The projects, on county land in east Santa Rosa, aim to address shortfalls in local psychiatric care that have persisted for years, especially for low-income patients.
California health officials have awarded Sonoma County $67.7 million in state behavioral health funds for the construction of four, 16-bed psychiatric care facilities and a 40-bed residential drug treatment center, state officials announced Wednesday.
Dr. Jan Cobaleda-Kegler, director of the county’s Behavioral Health Division, said the projects fill large gaps in mental health and substance use services for some of the county’s most vulnerable residents.
The state funds for the five new facilities, to be built on county property in east Santa Rosa, come from Proposition 1, the $6.4 billion mental health bond passed by California voters last year.
Cobaleda-Kegler said the county has about 200 “conservatees” — gravely disabled residents whose care is the responsibility of the county under a court order because of their mental illness. In many cases, these patients also have severe substance use disorders.
The county for years has struggled to offer sufficient bed space for those experiencing psychiatric emergencies. The four 16-bed psychiatric mental health rehabilitation centers are aimed to ensure low-income mental health patients can receive care locally instead of being sent out of the county, Cobaleda-Kegler said.
“We’re excited,“ she said. ”It’s so important — we really want to embrace them and bring them back. In a way they’re forgotten but they’re there.“
The projects would help restore the county’s mental health care landscape to where it once was nearly two decades ago, when there were two public psychiatric hospitals in Santa Rosa. In the mid-2000s, the county had 60 psychiatric beds available for low-income residents.
Sutter Health’s facility on Chanate Road had 30 beds but was reduced to half that capacity just before it closed in 2007. The other, operated by Santa Rosa Memorial Hospital at a satellite facility on Fulton Road, was staffed for 30 beds in 2006 and reduced to 18 beds before it closed in 2008.
The Fulton Road hospital was later acquired and reopened as the for-profit Santa Rosa Behavioral Healthcare Hospital, formerly Aurora Santa Rosa Hospital. The facility, operated by Signature Healthcare Services, was recently the subject of a San Francisco Chronicle investigation into substandard care and staffing issues, factoring in a suicide attempt by an adolescent patient and multiple cases of violence and neglect.

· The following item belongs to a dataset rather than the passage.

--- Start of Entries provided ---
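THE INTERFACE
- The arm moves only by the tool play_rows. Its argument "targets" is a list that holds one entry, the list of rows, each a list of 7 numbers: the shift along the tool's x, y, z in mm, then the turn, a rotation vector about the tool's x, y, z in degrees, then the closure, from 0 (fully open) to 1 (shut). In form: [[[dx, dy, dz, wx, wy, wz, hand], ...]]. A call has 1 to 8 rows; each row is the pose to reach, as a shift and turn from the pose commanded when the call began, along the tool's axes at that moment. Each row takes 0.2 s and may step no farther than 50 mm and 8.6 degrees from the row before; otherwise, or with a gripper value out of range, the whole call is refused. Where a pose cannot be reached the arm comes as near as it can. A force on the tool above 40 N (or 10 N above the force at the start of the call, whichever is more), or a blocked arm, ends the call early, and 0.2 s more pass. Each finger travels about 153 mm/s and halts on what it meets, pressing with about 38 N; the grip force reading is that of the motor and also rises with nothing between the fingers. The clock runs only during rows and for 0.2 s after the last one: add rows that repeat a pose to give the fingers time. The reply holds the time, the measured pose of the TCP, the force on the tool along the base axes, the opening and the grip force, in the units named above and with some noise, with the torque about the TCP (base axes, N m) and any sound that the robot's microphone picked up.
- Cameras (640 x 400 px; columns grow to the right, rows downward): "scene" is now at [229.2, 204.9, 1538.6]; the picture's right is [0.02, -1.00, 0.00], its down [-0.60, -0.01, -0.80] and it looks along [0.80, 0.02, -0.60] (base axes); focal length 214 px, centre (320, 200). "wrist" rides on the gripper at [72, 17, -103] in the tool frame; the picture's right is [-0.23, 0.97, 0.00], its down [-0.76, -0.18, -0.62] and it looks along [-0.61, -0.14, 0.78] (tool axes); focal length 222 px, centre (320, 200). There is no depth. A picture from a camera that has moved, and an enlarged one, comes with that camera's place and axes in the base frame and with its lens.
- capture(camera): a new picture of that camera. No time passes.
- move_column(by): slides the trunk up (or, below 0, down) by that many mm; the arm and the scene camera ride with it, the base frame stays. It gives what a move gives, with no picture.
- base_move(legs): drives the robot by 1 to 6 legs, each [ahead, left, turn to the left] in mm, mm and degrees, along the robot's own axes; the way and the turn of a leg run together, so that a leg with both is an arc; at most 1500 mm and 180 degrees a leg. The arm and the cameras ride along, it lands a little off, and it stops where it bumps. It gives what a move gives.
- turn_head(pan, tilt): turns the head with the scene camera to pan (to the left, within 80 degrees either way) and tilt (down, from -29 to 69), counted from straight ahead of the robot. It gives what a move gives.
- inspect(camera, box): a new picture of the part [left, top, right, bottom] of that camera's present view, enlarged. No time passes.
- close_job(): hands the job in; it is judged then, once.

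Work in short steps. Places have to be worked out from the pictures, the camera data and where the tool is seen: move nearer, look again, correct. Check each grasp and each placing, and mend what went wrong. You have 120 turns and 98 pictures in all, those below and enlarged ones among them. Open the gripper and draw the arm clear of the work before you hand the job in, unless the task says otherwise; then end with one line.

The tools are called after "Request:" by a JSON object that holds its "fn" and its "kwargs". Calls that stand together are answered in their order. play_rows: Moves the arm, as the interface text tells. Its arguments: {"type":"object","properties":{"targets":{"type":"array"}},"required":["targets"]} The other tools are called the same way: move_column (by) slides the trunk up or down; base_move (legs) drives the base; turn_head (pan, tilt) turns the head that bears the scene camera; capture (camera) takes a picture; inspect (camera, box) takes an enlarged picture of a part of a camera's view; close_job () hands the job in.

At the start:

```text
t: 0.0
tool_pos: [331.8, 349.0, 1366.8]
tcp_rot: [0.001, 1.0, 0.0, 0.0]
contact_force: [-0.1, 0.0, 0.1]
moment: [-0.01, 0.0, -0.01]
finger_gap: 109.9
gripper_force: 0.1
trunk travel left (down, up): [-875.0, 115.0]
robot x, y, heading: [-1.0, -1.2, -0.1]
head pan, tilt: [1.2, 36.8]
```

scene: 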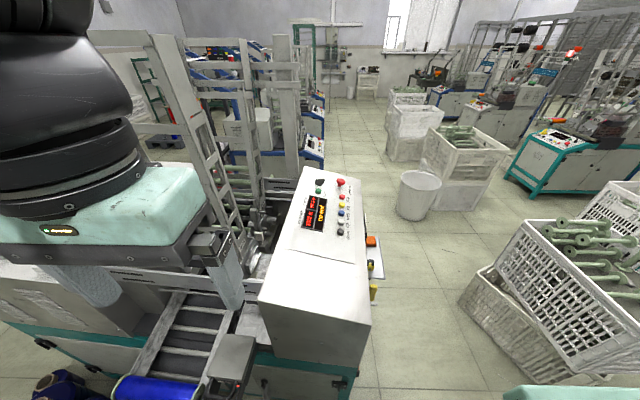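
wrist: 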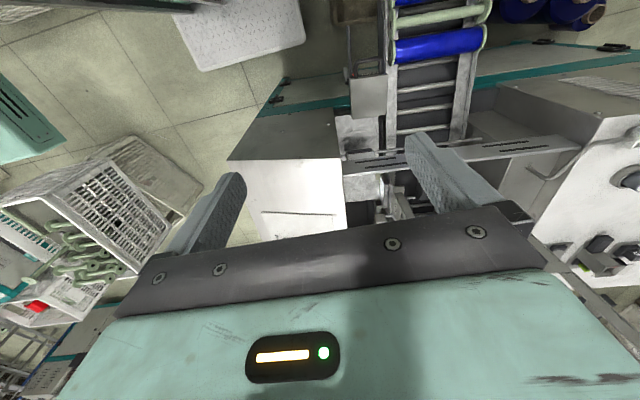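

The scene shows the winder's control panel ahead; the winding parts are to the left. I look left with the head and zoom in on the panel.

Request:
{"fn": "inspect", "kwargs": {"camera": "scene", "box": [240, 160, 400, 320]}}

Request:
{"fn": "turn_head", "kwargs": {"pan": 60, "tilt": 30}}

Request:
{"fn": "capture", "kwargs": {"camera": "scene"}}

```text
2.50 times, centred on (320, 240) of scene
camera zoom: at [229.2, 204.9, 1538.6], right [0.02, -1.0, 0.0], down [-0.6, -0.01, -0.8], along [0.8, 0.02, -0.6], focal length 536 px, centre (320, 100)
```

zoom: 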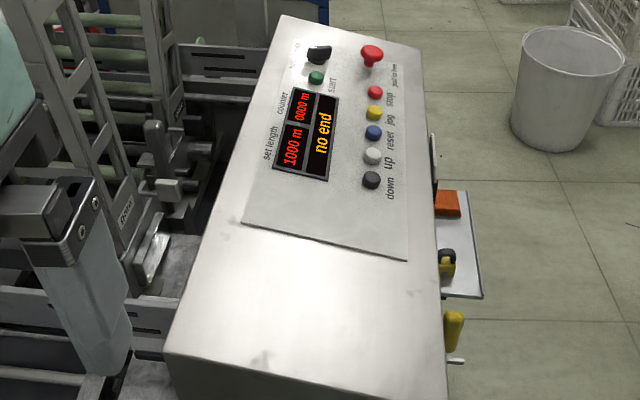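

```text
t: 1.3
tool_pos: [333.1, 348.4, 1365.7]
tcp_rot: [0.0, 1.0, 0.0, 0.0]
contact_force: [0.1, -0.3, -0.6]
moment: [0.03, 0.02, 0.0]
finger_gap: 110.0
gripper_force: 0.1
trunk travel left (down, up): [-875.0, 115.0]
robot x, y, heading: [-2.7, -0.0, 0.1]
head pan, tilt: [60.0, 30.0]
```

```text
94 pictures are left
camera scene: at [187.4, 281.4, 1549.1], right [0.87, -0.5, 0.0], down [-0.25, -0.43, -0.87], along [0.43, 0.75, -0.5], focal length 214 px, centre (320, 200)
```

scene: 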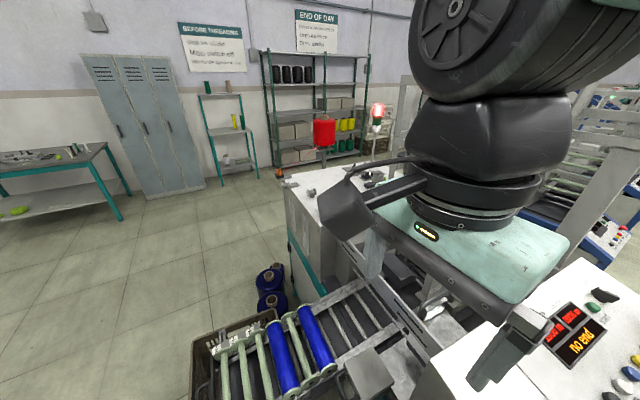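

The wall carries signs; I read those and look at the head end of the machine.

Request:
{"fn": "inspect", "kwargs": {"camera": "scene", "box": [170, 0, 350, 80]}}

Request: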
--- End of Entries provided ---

64 psych beds and 40 drug recovery beds
The new Santa Rosa facilities will be located at the current site of the Orenda Center detox facility on Neotomas Avenue, off Farmers Lane. Though the project is still in the planning and predevelopment phase, current plans call for demolition of the existing Orenda Center, said Cobaleda-Kegler.
That site, along with the property’s street-facing parking lot, will host the four 16-bed, mental health rehabilitation centers. A 40-bed adult residential drug treatment facility with drug withdrawal management will be constructed where another parking lot is located.
The 16-bed configuration for the four mental health facilities is driven by a 60-year-old federal rule known as the IMD Exclusion, which prohibits federal dollars from being spent on “Institutes for Mental Disease” unless they’re affiliated with a medical hospital.
The rule was drafted at a time when mental health professionals, advocates for patients and some federal lawmakers were trying to end the notorious era of psychiatric asylums, and replace them with enhanced, community-based outpatient mental health services.
In the ensuing decades, many public psychiatric facilities across the country closed their doors. The IMD Exclusion makes it financially difficult for the county to send mental health patients to private facilities because Medicaid reimbursement is prohibited.
Cobaleda-Kegler said half the county’s mental health patients are regularly sent to out-of-county facilities. During an interview with The Press Democrat in mid-April, Cobaleda-Kegler described the scope of the project.
“It’s a lot of beds that would allow for us to keep these folks here close to their families,” she said. “And close to their community and hopefully improve their prognosis so they can return to a healthy life and come off of conservatorship.”
She said the new residential drug treatment facility and psychiatric facilities, set to be completed by December 2028, would work in concert with the county’s Crisis Stabilization Unit, a psychiatric emergency department located in southwest Santa Rosa where many of the county’s mental health patients are first seen.
Other North Bay projects receiving funds under the same grants announced Wednesday included: $28.2 million for a skilled nursing facility (with a state-approved mental health program) in Napa; $4.4 million to Coppertower Family Medical Center in Cloverdale for an outpatient mental health clinic; $7.7 million to Lake County Behavioral Health Services for a outpatient mental health clinic in Clearlake; $13.5 million to Redwood Quality Management Company for a mental health rehabilitation center in Lakeport; and $9.1 million to Consolidated Tribal Health Project for a community wellness and prevention center in Redwood Valley.